Free Speech and the UN

There is a carefully sub rosa international attack on free speech in progress, and unless our government takes a more active role than it has been, that attack is going to have very serious negative repercussions right here at home.  Gordon Crovitz described this in a recent Wall Street Journal op-ed.

The UN’s International Telecommunications Union is hosting a World Conference on International Telecommunications this December, which will be attended by all 193 of the UN member nations, including the US.  This meeting has been utterly devoid of publicity, and any knowledge we have about the agenda and goals have come to us only through leaks.  But here’s what we know, according to Crovitz.

A 200+ page “planning document” indicates the UN’s goals for the conference, and Eli Dourado, a George Mason University researcher, summarized the document’s contents thusly:

These proposals show that many ITU member states want to use international agreements to regulate the Internet by crowding out bottom-up institutions, imposing charges for international communication, and controlling the content that consumers can access online.

The proposals include the following:

  • give countries authority over “the information and communication infrastructure within their state”
  • require that online companies “operating in their territory” use the Internet “in a rational way”

Since these proposals come from the People’s Republic of China, this means government authorities and government definitions of “rational way.”

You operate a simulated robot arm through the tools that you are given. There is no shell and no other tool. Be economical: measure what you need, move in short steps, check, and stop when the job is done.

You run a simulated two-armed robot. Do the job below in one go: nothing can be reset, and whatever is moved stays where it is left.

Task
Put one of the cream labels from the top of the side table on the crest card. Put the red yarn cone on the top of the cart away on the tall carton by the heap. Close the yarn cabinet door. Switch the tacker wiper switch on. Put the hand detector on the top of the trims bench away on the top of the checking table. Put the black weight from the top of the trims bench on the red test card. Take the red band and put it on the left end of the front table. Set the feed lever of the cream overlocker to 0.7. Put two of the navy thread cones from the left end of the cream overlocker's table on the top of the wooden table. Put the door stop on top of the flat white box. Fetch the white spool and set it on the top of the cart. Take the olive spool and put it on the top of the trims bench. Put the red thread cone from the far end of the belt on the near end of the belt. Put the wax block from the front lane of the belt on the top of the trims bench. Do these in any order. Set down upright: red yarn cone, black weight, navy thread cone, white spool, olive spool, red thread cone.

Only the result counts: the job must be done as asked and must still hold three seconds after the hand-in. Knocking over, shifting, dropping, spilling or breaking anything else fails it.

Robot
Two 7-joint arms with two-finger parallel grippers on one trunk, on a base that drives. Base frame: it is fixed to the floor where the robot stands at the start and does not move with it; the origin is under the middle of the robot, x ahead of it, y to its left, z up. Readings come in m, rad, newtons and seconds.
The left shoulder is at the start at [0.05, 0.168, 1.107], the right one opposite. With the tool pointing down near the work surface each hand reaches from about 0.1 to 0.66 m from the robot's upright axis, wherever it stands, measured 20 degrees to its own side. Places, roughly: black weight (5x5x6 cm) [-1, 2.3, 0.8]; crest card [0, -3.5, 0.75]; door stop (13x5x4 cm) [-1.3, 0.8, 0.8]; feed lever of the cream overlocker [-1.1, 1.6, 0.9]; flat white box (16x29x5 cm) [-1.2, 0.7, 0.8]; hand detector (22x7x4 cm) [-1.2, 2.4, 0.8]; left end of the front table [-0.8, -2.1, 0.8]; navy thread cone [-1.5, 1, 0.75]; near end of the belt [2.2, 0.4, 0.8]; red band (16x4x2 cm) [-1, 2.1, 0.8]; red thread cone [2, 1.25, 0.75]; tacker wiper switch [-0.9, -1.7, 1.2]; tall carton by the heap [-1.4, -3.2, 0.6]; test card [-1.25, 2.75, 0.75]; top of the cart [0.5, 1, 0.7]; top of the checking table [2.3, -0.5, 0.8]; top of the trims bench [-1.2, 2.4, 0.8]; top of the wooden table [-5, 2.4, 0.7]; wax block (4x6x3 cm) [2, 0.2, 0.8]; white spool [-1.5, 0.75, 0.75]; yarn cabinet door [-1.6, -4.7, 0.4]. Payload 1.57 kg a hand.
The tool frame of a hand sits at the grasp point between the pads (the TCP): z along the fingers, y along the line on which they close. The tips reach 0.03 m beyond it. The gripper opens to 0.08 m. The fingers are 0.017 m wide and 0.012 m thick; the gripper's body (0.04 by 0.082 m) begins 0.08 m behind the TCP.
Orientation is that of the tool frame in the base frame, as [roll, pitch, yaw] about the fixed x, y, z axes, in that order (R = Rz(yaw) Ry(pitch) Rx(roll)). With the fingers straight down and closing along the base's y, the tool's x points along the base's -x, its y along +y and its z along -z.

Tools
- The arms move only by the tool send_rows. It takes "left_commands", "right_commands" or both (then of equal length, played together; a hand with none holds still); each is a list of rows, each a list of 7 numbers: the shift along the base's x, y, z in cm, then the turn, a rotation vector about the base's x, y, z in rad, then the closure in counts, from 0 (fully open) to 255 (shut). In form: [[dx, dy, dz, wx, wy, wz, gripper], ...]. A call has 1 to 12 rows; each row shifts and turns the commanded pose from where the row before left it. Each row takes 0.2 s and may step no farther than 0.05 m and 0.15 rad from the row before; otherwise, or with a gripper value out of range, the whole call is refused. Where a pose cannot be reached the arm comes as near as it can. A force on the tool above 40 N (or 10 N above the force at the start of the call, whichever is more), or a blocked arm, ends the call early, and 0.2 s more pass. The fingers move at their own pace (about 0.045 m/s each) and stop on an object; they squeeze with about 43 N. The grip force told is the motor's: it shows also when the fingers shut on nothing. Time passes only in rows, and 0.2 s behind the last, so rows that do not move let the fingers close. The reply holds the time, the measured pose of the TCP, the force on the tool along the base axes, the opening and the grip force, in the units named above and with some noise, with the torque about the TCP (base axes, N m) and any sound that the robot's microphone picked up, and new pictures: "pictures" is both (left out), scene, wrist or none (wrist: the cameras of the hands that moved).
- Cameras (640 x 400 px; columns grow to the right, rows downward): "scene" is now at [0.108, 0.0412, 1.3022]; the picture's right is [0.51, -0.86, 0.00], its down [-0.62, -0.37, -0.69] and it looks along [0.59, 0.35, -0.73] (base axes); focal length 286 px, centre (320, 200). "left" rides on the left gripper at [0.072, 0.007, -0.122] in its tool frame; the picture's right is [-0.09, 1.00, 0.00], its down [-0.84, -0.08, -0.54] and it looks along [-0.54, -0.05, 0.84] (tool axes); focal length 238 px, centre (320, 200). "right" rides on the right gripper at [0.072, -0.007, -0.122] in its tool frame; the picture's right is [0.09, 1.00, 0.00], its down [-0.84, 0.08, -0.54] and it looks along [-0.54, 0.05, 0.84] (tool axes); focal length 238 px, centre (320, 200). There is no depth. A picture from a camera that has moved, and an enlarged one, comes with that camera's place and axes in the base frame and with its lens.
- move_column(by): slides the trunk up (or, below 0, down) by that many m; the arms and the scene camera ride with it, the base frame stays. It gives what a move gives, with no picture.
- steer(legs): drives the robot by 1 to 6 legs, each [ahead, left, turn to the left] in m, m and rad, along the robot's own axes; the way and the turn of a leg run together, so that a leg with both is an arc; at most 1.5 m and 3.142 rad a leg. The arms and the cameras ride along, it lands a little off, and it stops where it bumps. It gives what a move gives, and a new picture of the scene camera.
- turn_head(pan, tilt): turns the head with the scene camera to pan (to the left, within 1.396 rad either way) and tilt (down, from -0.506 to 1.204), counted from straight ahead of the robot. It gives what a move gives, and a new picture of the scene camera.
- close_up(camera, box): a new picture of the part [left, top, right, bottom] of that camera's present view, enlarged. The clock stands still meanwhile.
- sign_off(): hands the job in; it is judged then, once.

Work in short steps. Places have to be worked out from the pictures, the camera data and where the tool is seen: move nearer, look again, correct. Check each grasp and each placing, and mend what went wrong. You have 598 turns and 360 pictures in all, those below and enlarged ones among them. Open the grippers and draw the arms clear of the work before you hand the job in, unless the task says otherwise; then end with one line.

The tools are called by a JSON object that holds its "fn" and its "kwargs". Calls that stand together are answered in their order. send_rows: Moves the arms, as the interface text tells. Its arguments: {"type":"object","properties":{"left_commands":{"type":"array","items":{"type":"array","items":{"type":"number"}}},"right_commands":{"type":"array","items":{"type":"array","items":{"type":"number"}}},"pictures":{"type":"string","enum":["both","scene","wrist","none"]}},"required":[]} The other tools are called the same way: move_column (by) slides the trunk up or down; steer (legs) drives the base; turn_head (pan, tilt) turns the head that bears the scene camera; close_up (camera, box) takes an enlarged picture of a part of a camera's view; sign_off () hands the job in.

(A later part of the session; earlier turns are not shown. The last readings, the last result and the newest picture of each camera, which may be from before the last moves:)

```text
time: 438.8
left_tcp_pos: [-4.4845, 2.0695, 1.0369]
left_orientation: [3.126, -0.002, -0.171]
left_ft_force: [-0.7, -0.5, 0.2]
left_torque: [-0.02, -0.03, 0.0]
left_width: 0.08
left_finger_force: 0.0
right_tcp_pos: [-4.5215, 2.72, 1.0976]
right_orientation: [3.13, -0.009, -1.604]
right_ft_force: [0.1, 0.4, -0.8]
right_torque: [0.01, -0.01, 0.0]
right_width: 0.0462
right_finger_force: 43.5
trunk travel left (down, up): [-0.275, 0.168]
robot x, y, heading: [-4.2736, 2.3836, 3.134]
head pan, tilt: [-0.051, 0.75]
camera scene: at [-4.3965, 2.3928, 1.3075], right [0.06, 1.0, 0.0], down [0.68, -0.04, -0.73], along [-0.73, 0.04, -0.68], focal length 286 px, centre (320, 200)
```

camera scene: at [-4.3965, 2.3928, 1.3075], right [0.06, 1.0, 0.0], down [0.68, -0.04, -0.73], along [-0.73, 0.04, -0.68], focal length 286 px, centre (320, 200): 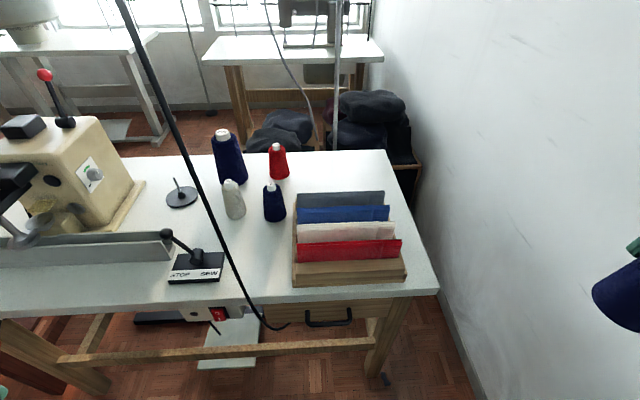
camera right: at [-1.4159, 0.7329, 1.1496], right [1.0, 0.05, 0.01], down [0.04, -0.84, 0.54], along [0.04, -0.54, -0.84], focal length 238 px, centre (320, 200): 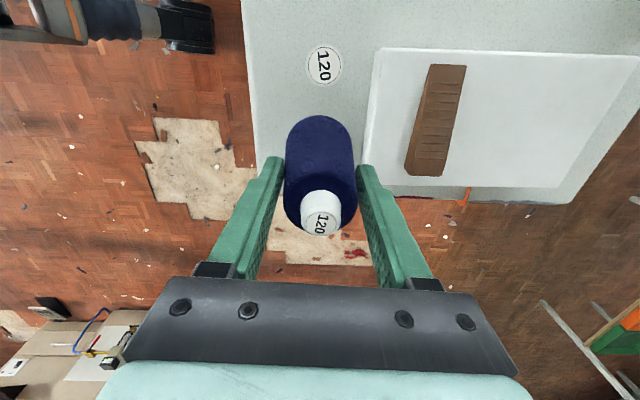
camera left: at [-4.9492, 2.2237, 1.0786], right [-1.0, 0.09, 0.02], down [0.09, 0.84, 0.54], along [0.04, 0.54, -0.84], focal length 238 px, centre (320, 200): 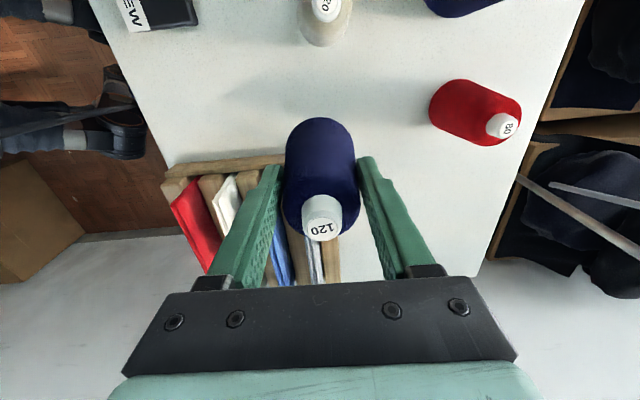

Other proposals would actually let the UN regulate Internet content:

  • “protect” against computer malware or spam
  • inspect private communications
  • measure Internet traffic along national borders and bill the originator of the traffic
  • give the UN authority over allocating Internet addresses, replacing ICANN, the self-regulating body that presently ensures the stability of the Internet

These proposals come from Russia and Iran; although amazingly, Europe supports the billing drive (perhaps not so amazingly considering the penchant for government controls that EU member nations have).

So far, our government’s reaction to this assault on free speech—and on American free speech—has been…muted.  The best the Obama administration has been able to do is to mumble about

“unnecessary and beyond the appropriate scope” of UN regulation

and

the text [of the planning document] suggests that the ITU has a role in content-related issues.  We do not believe it does.

This is a far cry from the bolder response we took took when the UN’s UNESCO became too ideological and not enough concerned with science and education: we cut off funding to the organization.

This administration needs to become a whole lot more forceful in opposing this attempt to grab the Internet and to use that control to stifle free speech.